▶ [Data segment]:

/---

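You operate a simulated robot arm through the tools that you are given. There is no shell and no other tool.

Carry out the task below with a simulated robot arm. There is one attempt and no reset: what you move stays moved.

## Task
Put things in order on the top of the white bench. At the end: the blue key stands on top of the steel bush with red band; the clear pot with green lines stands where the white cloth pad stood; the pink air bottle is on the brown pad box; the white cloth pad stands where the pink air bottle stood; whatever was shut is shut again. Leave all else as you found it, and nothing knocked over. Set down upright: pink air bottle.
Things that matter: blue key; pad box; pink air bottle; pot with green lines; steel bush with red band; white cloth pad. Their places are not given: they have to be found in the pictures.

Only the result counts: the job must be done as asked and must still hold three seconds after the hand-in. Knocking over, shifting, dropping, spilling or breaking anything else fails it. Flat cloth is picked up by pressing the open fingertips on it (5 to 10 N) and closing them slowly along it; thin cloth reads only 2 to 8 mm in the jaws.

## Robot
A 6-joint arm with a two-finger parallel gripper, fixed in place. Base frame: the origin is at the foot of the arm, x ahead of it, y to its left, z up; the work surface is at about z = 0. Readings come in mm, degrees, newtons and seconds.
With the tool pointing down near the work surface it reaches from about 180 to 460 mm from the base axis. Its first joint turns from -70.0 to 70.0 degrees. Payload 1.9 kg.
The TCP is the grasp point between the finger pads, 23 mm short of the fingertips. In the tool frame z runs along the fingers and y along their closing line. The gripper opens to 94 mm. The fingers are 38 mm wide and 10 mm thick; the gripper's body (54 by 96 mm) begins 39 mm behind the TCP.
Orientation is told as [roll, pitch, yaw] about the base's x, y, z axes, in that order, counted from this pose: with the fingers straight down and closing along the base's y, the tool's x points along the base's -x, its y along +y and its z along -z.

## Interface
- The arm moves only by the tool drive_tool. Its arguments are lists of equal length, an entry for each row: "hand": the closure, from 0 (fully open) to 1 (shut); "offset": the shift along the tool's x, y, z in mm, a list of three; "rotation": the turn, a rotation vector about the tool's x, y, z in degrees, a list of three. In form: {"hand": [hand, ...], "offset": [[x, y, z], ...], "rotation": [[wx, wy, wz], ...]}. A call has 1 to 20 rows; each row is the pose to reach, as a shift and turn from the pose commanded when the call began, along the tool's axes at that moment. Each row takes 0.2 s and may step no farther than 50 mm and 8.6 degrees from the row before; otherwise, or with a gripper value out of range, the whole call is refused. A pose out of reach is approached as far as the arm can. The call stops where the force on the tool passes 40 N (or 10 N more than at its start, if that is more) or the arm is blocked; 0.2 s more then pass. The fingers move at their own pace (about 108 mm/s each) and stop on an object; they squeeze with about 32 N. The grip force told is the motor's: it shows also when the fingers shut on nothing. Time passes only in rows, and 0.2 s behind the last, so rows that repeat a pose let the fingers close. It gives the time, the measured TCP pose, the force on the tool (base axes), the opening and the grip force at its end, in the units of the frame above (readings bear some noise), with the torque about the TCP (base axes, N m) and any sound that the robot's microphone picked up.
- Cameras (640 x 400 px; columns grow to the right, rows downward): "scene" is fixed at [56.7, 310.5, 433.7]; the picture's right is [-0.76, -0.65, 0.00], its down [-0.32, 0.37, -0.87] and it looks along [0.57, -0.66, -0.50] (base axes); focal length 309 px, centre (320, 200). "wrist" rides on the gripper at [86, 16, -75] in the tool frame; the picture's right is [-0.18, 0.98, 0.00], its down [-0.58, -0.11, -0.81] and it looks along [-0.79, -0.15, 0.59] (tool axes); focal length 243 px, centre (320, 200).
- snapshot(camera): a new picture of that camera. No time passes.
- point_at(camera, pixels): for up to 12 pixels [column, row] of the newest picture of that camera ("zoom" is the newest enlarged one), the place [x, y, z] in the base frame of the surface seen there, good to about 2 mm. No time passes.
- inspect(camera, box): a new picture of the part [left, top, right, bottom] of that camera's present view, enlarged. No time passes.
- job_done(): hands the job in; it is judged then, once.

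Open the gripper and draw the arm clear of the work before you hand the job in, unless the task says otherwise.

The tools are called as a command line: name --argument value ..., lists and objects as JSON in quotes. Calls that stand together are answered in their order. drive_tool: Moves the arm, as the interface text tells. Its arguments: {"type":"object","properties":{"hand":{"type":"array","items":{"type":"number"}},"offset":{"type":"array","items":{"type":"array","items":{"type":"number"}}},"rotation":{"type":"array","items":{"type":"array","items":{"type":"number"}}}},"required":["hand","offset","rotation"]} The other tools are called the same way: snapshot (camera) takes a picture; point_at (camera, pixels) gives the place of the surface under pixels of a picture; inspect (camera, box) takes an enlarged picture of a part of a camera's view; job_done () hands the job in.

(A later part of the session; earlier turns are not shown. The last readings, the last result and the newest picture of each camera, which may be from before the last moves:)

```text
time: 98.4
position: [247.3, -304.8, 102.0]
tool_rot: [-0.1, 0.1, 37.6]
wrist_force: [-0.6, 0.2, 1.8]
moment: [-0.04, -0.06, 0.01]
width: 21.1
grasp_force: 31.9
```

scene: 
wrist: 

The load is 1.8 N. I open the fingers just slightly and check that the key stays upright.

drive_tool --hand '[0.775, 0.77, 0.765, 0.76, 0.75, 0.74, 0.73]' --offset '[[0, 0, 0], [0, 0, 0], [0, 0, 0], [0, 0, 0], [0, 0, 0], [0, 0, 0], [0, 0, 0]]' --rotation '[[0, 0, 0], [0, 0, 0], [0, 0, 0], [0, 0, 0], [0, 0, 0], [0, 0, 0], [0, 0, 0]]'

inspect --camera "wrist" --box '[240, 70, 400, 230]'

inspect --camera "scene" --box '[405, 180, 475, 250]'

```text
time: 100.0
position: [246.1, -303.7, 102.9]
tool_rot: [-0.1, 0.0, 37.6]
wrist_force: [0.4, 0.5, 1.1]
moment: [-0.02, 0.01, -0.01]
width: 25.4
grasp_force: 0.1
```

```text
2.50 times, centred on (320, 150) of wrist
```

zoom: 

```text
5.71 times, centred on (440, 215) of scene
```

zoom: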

\---

▶ [Request]: The lines from the one containing "- inspect(camera, box): a" to the one containing "The tools are", both included, are to be extracted exactly; give no other line. Use a Markdown table whose columns are Nr (a running number) and Value (the line), and skip blank lines.

▶ [Exercise result]:
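| Nr | Value |
|---|---|
| 1 | - inspect(camera, box): a new picture of the part [left, top, right, bottom] of that camera's present view, enlarged. No time passes. |
| 2 | - job_done(): hands the job in; it is judged then, once. |
| 3 | Open the gripper and draw the arm clear of the work before you hand the job in, unless the task says otherwise. |
| 4 | The tools are called as a command line: name --argument value ..., lists and objects as JSON in quotes. Calls that stand together are answered in their order. drive_tool: Moves the arm, as the interface text tells. Its arguments: {"type":"object","properties":{"hand":{"type":"array","items":{"type":"number"}},"offset":{"type":"array","items":{"type":"array","items":{"type":"number"}}},"rotation":{"type":"array","items":{"type":"array","items":{"type":"number"}}}},"required":["hand","offset","rotation"]} The other tools are called the same way: snapshot (camera) takes a picture; point_at (camera, pixels) gives the place of the surface under pixels of a picture; inspect (camera, box) takes an enlarged picture of a part of a camera's view; job_done () hands the job in. |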